As I was walking back to my office after lunch yesterday, it hit me: I ran a half marathon.
I guess because I’ve been so annoyed about finishing much slower than I expected to, I haven’t really reflected on the accomplishment. Instead I’ve just been so focused on a redemption run and proving to myself that I am better than what I did on Sunday.
But really, what I did on Sunday is exactly what I set out to do. Build up enough endurance to go the full distance of a half marathon.
This actually hit me as I was walking by my car and I looked at MY 13.1 magnet. I remember looking out for these magnets during all of my training runs.

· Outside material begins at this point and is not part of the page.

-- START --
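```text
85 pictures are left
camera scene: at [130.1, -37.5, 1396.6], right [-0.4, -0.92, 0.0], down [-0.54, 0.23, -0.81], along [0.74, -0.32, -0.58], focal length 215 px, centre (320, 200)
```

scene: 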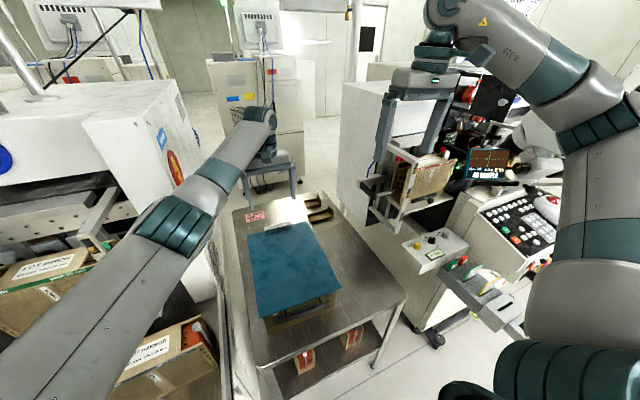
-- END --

Back when I was only running 3, 4, 5 miles I used to obsess over getting to put one of the magnets on my car one day. The idea of the magnet actually helped pull me through some tough training runs. Seriously.
And now I have the magnet on my car.
Excuse me while I cry for a minute because apparently running has made me into a very emotional person.
I remember when I first ran 7 miles and then 8 miles. I would wonder if I could ever possibly make it to 13.1. Those miles were so hard. And of course after I got to 10 and 11 miles I started getting scared because that was really hard.
I think these are normal thoughts though, right? When you were training for your first half did you have moments where you wondered “is this even possible?”
Turns out it is possible and now I really want to enjoy this accomplishment.
I still want my redemption run, but I am not going to obsess over getting it in. Instead when I got home from work yesterday I put on my finisher’s medal and wore it around the house all night. Why? Because I earned it!
Did you read the WSJ article about runners and magnets?